Over the years many people have claimed to have come into contact with a phantom hitchhiker on the A38 around Wellington, Somerset. Here are some of the most fascinating accounts.

The A38 Hitchhiker
The phantom hitchhiker is said to haunt the A38 around Wellington, Somerset

The notorious A38, now happily replaced for much of its length by the motorway, carves across England from Derby to Cornwall, cutting across Birmingham, Gloucester, Bristol, Taunton, Exeter, and Plymouth on the way. In summer it was a road to make the veteran motorist blanch with terror - at the infamous bottlenecks and miles of motionless cars baked in the sun. But the A38 for a ten-mile stretch centred on Wellington in Somerset has an evil reputation far removed from traffic jams - it seems to be the haunt of a phantom who, torch in hand, tries to flag down passing motorists at night. Although the tradition had been well established for a number of years, it was a report in the Western Morning News in August 1970 that brought stories flooding in.


A Mrs K Swithenbank had been driving from the village of Oake to her home in Taunton late one evening when she saw what appeared to be a middle-aged man dressed in a long grey overcoat or mackintosh standing in the middle of the road near Heatherton Grange Hotel. His face was averted and he appeared to be holding a torch pointing to the ground. Mrs Swithenbank was confronted by the figure suddenly as she rounded a bend, and as there was no time to brake she swerved violently. There was no impact, and a moment later when she looked, the road was completely empty in both directions.

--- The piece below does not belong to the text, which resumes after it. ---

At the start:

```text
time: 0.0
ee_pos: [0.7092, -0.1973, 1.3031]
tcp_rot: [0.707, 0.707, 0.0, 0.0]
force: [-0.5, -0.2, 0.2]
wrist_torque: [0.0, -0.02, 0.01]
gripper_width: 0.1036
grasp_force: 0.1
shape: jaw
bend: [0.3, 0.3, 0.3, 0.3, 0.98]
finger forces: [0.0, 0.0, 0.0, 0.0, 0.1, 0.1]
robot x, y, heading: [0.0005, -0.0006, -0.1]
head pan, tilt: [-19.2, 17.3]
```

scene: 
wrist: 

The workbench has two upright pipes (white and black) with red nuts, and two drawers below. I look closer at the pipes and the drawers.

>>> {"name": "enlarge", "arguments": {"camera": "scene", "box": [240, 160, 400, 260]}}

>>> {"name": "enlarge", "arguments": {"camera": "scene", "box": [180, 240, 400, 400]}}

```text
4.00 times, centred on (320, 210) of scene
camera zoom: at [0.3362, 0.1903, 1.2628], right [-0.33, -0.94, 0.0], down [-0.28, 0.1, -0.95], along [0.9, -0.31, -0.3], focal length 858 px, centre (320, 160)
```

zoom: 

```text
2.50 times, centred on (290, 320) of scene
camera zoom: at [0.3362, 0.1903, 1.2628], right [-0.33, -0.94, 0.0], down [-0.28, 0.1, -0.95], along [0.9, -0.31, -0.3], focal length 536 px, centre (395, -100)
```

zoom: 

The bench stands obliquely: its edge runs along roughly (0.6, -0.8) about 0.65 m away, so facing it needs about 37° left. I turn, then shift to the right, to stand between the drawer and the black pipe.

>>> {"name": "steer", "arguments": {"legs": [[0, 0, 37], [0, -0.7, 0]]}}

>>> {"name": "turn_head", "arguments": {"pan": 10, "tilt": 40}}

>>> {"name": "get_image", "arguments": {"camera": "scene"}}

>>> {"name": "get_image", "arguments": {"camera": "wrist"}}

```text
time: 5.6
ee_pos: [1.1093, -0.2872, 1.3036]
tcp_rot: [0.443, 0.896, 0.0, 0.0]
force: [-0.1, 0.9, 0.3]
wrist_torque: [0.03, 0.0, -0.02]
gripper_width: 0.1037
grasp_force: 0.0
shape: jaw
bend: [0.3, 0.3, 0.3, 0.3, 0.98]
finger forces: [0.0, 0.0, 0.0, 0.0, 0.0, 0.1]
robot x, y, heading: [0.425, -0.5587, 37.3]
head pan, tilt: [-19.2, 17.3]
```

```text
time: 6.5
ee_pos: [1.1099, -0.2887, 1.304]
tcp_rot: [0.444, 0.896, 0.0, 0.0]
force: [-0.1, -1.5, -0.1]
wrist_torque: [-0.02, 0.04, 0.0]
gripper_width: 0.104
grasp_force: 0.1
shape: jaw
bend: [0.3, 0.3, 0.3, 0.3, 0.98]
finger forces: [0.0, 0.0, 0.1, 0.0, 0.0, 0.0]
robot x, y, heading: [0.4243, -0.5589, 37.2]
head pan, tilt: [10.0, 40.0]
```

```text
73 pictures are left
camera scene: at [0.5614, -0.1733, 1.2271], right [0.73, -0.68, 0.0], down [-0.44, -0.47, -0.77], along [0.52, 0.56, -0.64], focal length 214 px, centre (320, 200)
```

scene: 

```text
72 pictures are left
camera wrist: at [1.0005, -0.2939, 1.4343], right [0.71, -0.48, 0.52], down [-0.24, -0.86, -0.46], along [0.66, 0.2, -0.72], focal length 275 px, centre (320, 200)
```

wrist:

While a single instance might have been generally attributed to one of the scores of mental or physical factors that are of the origin of so many apparitions, however sincerely reported, confirmation of the experience came rapidly. Two other motorists claimed that they too had seen an identical figure in the same place and had taken similar action, and a motor cyclist who had encountered what seems to have been the same phantom at White Ball, some four miles to the west, fell from his machine and broke a limb. Another motorist said that he had seen the figure at White Ball, but on this occasion, it was looking along its shoulder so that its face, invisible in the majority of sightings, was clear in profile.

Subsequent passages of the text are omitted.